In my time management seminars, I talk about the fact that you can't manage time in a vacuum. We all interact with others. We can choose to interact efficiently or inefficiently. Many people falsely assume efficient interaction is rude. Quite the opposite. The more you respect other people's time, the more they will feel appreciated.

If you are finding yourself pressed for time, you can probably identify one or two people who seem to "suck up" your time. Maybe you are frequently on the phone with a particular friend for an hour, or maybe your boss or coworker likes to stop by your office and chat with you for half an hour each day.

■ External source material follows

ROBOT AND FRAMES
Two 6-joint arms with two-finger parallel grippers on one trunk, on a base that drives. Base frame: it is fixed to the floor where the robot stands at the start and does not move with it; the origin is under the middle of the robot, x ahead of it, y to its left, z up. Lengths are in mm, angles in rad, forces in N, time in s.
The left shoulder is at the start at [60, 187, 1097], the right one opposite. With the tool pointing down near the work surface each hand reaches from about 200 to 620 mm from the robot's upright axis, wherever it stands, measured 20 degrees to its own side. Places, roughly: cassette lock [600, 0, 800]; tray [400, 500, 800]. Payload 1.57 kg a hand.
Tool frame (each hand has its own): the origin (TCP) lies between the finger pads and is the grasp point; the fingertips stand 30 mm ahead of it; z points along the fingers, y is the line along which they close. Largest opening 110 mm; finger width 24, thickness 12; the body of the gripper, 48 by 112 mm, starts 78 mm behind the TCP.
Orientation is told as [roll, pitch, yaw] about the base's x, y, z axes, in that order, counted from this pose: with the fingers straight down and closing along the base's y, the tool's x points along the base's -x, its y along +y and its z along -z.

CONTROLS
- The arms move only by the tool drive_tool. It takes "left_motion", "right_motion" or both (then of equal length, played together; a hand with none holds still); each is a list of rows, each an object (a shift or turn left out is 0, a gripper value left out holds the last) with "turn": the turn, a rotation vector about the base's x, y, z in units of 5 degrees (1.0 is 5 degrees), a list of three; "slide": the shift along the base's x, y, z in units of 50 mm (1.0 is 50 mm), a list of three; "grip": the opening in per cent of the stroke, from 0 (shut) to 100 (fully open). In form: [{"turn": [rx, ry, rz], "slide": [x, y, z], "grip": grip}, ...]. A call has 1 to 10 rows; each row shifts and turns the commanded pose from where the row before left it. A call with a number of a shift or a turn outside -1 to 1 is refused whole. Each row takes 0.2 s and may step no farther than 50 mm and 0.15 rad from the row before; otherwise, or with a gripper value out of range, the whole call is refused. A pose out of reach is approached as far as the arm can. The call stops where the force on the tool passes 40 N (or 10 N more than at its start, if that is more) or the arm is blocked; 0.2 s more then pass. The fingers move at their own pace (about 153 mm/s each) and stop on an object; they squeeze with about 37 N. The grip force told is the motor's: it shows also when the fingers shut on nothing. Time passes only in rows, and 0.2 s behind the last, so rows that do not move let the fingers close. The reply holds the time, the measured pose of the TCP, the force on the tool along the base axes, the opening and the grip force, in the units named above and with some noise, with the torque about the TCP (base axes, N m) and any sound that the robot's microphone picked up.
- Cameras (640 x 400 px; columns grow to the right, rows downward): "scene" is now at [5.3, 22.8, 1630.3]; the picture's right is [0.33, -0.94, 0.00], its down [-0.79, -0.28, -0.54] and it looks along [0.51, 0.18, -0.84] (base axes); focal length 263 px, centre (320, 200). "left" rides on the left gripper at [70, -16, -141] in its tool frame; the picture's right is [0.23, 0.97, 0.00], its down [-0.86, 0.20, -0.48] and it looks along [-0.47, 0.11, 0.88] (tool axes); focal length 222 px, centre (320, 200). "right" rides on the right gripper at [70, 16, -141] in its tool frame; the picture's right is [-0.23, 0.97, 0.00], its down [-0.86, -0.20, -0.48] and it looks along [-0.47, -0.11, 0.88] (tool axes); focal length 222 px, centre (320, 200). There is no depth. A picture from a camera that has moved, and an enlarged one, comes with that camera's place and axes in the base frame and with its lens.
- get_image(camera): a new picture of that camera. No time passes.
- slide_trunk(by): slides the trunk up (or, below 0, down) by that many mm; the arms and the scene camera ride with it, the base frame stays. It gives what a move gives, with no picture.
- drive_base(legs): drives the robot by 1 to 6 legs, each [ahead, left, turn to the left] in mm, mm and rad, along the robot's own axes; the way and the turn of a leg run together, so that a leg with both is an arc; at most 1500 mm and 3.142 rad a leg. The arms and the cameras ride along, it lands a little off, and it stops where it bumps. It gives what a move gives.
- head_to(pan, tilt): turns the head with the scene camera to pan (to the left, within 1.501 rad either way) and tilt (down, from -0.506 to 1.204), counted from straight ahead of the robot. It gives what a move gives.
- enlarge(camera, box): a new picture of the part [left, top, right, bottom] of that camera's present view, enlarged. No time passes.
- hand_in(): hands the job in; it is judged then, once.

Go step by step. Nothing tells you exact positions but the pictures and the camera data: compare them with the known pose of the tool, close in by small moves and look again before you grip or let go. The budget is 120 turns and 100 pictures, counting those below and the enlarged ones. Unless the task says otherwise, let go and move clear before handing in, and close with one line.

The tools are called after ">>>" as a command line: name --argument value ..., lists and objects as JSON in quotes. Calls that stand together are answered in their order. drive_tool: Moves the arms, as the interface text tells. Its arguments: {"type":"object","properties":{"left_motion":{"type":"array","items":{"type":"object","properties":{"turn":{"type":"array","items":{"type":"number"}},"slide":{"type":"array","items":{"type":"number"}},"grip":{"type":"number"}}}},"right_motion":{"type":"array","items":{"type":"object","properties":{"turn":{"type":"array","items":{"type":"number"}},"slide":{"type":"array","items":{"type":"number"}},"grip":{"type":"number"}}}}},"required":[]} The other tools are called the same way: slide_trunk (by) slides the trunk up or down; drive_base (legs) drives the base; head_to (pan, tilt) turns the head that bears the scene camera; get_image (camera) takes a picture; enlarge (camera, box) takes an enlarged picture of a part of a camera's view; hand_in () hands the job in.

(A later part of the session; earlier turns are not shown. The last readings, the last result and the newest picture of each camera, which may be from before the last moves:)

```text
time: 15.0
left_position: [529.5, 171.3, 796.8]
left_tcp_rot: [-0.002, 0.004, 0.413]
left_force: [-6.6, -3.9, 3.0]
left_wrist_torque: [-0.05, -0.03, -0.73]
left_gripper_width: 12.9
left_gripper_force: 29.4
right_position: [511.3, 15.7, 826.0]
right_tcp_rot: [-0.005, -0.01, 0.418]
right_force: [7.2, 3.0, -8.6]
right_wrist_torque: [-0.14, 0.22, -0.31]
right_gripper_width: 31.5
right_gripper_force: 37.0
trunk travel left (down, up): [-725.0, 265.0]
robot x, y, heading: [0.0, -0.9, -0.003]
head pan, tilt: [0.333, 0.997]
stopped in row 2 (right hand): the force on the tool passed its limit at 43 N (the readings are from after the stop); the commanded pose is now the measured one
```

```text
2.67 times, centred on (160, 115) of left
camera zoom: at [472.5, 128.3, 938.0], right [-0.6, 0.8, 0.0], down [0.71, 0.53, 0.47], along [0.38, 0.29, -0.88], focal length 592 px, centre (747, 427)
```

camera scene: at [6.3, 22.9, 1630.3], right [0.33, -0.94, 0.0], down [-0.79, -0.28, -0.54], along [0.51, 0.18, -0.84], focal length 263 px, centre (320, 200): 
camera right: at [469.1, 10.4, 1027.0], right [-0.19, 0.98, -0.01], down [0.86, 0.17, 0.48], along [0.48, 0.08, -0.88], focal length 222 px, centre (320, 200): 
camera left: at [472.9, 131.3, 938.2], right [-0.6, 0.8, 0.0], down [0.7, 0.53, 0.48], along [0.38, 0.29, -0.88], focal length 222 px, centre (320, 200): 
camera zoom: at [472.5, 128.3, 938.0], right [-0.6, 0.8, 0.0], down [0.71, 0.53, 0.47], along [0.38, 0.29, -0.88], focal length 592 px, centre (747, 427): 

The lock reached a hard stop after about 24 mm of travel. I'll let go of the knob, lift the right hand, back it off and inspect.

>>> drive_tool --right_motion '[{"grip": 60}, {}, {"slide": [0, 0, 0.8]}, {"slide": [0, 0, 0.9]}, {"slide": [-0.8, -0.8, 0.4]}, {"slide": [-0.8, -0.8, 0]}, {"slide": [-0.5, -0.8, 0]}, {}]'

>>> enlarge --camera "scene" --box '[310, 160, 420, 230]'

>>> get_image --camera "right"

Do you start telling these people you don't have time to talk with them anymore? No, you can't bring yourself to do that. Saying such a thing may convey the message you don't like that person. So, what can you do? You actually have many options. I'll provide some here, and you can think up more just by determining the principle behind each of these:

  • Put the time restriction in a positive light. You can say, "It's really great talking to you, but I'm going to have to cut this short." Most people remember that first part long after you've said the second part.
  • Be an advocate of that person's time. Sure, you feel like your time is evaporating, due to those discussions. But, maybe the other person feels the same way. Your boss, for example, sees a positive response from those half-hour chats so assumes you need those chats. But you can say, "I appreciate that you take so much time from your busy schedule to talk to me. Don't feel obligated to humor, me though. If you've got other things to do, just let me know." Notice the hidden messages, here.
  • Reschedule. You may need to do this for the frequent caller or the person who decides to take up squatting rights in your office. Give that person a positive comment on something s/he said, then say you're out of time and ask something like, "Can you call me next week so we can continue this conversation?"
  • Simply end it. "Well, it's getting late here" is often effective. So is, "This has been a great conversation, but I have to go now." If all else fails, "I have to pee" works every time.

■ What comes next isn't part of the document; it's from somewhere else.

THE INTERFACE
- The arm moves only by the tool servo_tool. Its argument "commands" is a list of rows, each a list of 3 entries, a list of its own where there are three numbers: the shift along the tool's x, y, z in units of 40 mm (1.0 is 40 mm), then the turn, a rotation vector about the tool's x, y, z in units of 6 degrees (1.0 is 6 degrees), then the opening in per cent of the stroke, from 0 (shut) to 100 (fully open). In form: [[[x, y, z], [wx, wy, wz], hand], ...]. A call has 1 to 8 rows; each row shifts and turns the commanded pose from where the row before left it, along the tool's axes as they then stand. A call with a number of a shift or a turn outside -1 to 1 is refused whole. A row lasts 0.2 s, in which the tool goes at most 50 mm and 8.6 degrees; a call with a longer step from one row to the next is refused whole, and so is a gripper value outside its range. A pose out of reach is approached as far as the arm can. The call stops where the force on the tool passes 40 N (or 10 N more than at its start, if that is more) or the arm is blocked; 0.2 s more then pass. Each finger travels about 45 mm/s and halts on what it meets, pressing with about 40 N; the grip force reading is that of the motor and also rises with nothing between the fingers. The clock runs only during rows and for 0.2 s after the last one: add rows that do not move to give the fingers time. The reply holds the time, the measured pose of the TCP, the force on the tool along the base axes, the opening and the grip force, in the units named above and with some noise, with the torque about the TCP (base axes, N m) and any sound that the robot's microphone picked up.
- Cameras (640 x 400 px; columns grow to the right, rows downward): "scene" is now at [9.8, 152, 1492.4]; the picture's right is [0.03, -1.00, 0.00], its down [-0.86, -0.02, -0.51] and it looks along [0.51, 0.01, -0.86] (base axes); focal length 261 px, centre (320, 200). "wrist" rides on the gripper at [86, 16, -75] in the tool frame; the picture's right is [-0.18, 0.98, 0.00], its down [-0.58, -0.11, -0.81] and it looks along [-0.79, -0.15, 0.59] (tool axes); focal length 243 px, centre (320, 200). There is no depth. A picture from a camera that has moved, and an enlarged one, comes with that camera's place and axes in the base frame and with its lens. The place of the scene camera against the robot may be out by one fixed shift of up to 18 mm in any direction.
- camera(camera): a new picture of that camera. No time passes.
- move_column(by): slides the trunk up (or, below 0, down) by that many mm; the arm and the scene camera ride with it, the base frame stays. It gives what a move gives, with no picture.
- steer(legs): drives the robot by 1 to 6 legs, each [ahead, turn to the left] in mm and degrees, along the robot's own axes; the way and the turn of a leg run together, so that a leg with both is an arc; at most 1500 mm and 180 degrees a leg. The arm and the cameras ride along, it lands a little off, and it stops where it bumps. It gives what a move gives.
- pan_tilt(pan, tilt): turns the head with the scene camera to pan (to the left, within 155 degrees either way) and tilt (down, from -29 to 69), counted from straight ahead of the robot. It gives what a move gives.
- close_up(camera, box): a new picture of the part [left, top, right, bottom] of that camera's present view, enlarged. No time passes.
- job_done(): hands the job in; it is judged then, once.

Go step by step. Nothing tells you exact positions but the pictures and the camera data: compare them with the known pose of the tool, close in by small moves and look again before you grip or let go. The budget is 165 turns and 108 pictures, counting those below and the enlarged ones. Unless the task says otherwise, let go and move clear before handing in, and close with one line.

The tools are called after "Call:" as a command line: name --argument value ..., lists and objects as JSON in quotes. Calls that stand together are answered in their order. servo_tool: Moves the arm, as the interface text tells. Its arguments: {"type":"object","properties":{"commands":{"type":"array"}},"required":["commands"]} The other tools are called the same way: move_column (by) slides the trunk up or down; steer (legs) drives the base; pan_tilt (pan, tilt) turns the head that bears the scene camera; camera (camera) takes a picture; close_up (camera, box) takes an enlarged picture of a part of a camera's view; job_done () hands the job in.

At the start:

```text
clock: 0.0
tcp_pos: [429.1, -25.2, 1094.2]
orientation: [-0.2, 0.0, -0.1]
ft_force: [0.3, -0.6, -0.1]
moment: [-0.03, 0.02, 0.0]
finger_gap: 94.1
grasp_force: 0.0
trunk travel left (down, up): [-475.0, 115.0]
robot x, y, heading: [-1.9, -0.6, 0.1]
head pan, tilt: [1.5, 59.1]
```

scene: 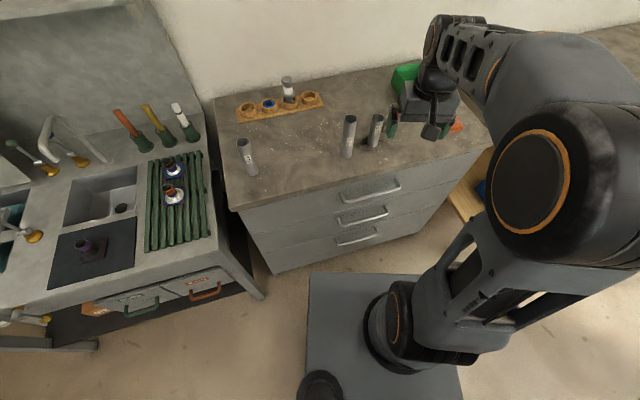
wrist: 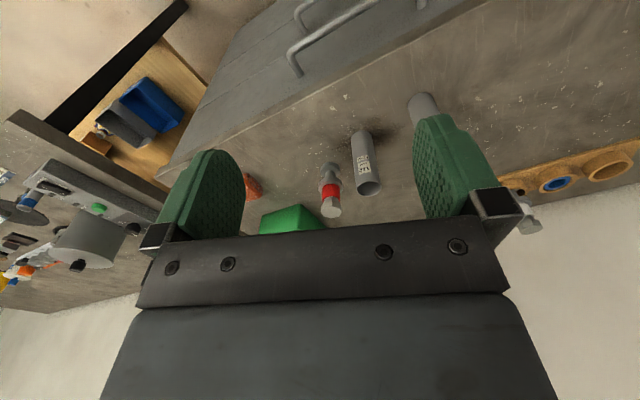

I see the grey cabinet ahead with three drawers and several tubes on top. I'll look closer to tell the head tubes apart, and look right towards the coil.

Other related tips for managing how others affect your time include how to prevent phone tag, how to properly decline invitations to endless meetings, how to get others to focus on the issue at hand, and how to handle various forms of communication (including e-mail).



Do you want to radically improve how well people in your organization make use of the limited number of hours in each work day?

Contact me to arrange a time when we can talk about a presentation: mark@mindconnection.com. Why arrange a time? So I can give you full attention during the call. There's a really powerful time management tip. Ask me why it works.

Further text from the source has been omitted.